All 10 high school graduates are going to college, including the University of Virginia and the University of Delaware. Those kids have qualified for nearly $1 million in college scholarships, grants and financial aid over the next four years, he said.

“We are so proud of those students,’’ Arya said.

Thursday’s ceremony, which also saw Wilmington Mayor Mike Purzycki deliver warm remarks for the kids and the program, honored a handful of new scholars entering ninth grade as “Rising Stars.”

One winner was Kennedy Garner, who had attended Kuumba Academy charter school and will be going to Wilmington Charter in September.

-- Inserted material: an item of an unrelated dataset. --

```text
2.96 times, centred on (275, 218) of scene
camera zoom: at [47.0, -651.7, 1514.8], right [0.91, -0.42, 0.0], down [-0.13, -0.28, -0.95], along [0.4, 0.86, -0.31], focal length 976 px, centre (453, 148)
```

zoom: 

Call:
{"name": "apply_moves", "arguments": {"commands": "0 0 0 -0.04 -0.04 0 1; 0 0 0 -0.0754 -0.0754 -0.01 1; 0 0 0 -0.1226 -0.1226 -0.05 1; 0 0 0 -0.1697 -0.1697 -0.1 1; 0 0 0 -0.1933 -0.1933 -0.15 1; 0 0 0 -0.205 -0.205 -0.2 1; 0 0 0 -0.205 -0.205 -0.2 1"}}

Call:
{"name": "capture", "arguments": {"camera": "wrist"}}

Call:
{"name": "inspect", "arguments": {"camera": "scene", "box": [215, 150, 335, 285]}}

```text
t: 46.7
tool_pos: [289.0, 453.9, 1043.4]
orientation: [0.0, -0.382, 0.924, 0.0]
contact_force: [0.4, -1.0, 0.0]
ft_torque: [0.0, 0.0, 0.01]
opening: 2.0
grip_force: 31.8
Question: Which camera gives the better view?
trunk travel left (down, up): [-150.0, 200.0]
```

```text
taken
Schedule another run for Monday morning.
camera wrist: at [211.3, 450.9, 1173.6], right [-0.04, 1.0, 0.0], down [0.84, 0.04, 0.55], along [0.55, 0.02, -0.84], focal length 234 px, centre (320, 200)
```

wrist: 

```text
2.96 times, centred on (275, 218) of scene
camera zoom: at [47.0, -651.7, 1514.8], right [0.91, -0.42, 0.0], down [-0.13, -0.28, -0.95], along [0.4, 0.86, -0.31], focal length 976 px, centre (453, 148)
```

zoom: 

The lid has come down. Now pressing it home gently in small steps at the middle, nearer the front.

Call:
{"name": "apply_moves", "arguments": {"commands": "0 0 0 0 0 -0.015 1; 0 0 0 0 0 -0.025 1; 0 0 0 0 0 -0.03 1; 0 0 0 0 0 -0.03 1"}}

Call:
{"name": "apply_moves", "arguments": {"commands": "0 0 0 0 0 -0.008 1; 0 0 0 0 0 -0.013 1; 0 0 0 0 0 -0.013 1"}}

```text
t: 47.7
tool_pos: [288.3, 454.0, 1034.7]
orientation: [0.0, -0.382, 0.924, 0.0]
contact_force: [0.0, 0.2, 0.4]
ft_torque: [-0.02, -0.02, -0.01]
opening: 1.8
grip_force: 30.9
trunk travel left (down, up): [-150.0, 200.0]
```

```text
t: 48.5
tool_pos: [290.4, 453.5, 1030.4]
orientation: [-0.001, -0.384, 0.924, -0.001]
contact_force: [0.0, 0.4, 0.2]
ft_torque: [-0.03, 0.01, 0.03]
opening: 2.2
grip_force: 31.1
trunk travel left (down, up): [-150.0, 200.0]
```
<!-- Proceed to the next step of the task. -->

Kennedy Garner, a participant in LYTE, will attend prestigious Wilmington Charter for high school. (Cris Barrish/WHYY)

Garner, who aspires to be a surgeon, said LYTE has made a major difference in her life “by preparing me for the [Wilmington Charter placement] test and pushing me, even when I didn’t want to be pushed,’’ she said.

Garner was joined at the ceremony by teacher Ariael Brooks-Porter, who described herself as the girl’s “school mom” at Kuumba.

Garner said her teacher and mentor “makes sure I stay on track … and was doing what needed to be done.”

Brooks-Porter said Garner is such an intelligent child and hard worker that she might have been able to get into Charter without LYTE.

But the after-school program, and the support it provides, “was a real motivator for her to become involved with other people in the community and other [high-achieving] students in Wilmington.”

While Arya feted his scholars Thursday, a board member announced that the founder was starting a new chapter himself.

The founder is stepping down from his administrative post at Eastside Charter and Charter School of New Castle to become full-time director of LYTE.